Biden's watershed moment in U.S.-Turkey relations
A year ago, Joe Biden threw down the gauntlet in Foreign Affairs magazine. In his view, democracy is under more pressure than at any time since the 1930s, and NATO, an alliance of values, is the bulwark of the liberal democratic ideal.
A few months earlier, French President Emmanuel Macron, the enfant terrible of European politics, demolished that view and declared NATO to be brain dead. Strategically and politically, he stated, we need to recognize we have a problem.
Nevertheless, at the Munich Security Conference in February President Biden sent a clear message to the world: “America is back. The transatlantic alliance is back”. But this begs the question, back for what?

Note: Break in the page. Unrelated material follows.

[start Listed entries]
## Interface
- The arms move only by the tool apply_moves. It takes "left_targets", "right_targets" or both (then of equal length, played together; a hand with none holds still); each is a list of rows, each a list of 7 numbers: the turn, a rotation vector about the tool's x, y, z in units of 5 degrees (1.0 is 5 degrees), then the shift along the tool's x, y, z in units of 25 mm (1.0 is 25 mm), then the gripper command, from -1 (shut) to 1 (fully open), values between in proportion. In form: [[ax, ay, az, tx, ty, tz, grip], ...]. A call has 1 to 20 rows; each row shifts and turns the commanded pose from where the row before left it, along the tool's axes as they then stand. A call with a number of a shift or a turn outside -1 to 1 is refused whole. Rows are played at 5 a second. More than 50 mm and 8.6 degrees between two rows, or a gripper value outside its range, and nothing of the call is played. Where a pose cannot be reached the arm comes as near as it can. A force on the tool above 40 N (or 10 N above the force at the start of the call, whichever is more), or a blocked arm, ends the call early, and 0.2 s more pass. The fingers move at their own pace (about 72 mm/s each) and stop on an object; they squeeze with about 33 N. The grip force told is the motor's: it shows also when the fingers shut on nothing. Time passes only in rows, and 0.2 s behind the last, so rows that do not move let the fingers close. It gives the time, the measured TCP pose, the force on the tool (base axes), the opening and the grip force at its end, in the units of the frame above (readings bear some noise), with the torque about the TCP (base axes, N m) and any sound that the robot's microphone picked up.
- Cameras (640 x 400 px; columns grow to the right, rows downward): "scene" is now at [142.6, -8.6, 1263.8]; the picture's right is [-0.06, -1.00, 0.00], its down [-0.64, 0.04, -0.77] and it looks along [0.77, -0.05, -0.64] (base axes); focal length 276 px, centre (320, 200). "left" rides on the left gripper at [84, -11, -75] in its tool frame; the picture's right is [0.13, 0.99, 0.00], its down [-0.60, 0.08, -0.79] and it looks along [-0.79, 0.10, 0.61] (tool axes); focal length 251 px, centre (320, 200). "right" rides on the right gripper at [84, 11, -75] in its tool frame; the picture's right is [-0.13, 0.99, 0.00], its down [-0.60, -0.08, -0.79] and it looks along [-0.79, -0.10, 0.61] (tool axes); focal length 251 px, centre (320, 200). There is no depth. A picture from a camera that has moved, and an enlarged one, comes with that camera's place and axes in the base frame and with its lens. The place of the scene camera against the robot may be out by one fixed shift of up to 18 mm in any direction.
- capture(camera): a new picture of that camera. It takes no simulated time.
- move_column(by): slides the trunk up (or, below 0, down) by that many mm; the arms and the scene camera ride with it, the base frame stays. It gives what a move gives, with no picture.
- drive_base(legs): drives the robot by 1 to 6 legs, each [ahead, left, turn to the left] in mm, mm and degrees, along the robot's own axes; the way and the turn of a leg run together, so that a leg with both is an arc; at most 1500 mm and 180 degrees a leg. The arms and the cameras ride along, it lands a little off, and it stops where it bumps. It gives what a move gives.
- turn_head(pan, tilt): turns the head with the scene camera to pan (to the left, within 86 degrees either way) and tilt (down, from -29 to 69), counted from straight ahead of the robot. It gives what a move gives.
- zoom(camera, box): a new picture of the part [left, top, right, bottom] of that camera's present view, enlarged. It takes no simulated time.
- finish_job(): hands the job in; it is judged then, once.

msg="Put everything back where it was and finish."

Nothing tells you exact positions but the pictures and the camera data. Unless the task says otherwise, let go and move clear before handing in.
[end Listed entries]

According to Macron the rise of radical political Islam is undoubtedly the foremost enemy of European humanist values, which is embodied by the Islamic State (ISIS) and Turkey under the leadership of President Recep Tayyip Erdoğan. There is also the imminent threat from Russia, with which Macron calls for Europe to reopen a strategic dialogue, while becoming autonomous in terms of military strategy and capability.
This is hardly likely because of the foot-dragging by some European NATO member states. For example, Denmark, which plays a critical role in the defence of the Baltic region, is unable to muster a battle-ready brigade by 2024 and has not yet met a commitment for a defense budget of two percent of its GNP.
Biden has expressed determination to reengage with Europe and has halted the withdrawal of U.S. troops from Germany. Both Macron and Biden share concerns about Russia’s incursion into Ukraine and competition with China. But the immediate issue is Turkey and its unholy alliance with Russia and Iran.
Turkey was previously a staunch member of NATO, but this has changed with the rise in influence of the Eurasianist faction in the military and Turkey’s purchase of the Russian-made S-400 missile defence system. The United States sanctions under the Countering America's Adversaries Through Sanctions Act and the ongoing case brought by federal persecutors in New York against a Turkish state bank, Halkbank, for transferring $20 billion in funds to Iran, will play a key role in determining future U.S. - Turkey relations.
A participant in a recent Atlantic Council webinar concluded that a common defence and security policy will depend on whether Turkey decides to look west or east. And as Hamlet would say, ay, there’s the rub.
Turkey, however, has expressed its intention to have its cake and eat it. Three years ago, Erdoğan’s head of international relations, Ayşe Sözen Usluer, stated that Turkey for the last 10 to 15 years had preferred to diversify its foreign policy choices, and no longer saw them within the framework of the Cold War or East versus West alliances. Yet in a panel discussion at the Brookings Institution, it was pointed out that economically Turkey has nowhere else to go but the West.
This is borne out by the fact that Erdoğan in January, after having vilified the European Union and its leaders for years, convinced EU Commission President Ursula von der Leyen that Turkey saw its future in Europe and wanted to “turn a new page”. The quid pro quo was that the EU should update its Customs Union with Turkey, liberalise, visa restrictions, and continue to finance the upkeep of Syrian refugees in the country.
In 2015, German Chancellor Angela Merkel had, in a Mother Teresa moment, flung open the doors of Europe to the Middle East’s poor and huddled masses, and when the enormity of her misjudgement dawned on her, had to hurry to Istanbul to secure Erdoğan’s support to stem the flood.
Erdoğan has skillfully weaponised this dependence to Europe’s detriment, and Merkel has cajoled the EU into an appeasement policy towards Turkey, disguised as “a constructive dialogue” and “a positive agenda”. Germany also has lucrative arms exports deals with Turkey, including tanks and submarines, and German Foreign Minister Heiko Maas has opposed an arms embargo on the country as “strategically incorrect”.
A fortnight ago, the EU got its comeuppance when the president of the European Council, former Belgian Prime Minister Charles Michel, and von der Leyen were admitted to an audience with Erdoğan at his presidential palace in Ankara. In what has now been dubbed “Sofagate”, the EU Commission President was literally left standing.
So where does this leave the United States? A year ago, as a presidential candidate, Joe Biden promised: “If elected, I pledge to support a resolution recognizing the Armenian Genocide and will make universal human rights a top priority.” As Michael Rubin has pointed out, the end of this week, when the Armenian Genocide is commemorated on April 24, will be the litmus test. Barack Obama dodged the issue and used the Armenian term, Meds Yeghern (Great Disaster), but will Biden call a spade a spade?
Strategically, there is another issue. How far is the United States prepared to be the strategic backbone of a new defence alliance in the eastern Mediterranean? There is already one in the making. The U.S. Congress recently passed the Eastern Mediterranean Security and Energy Partnership Act, where Greece is considered a valuable NATO member, Israel a steadfast ally and Cyprus a key strategic partner.
Souda Bay in Crete is already a key U.S. naval base. The question is, given the standoff with Turkey over İncirlik airbase, will the United States draw the consequences and relocate its air force to Greece?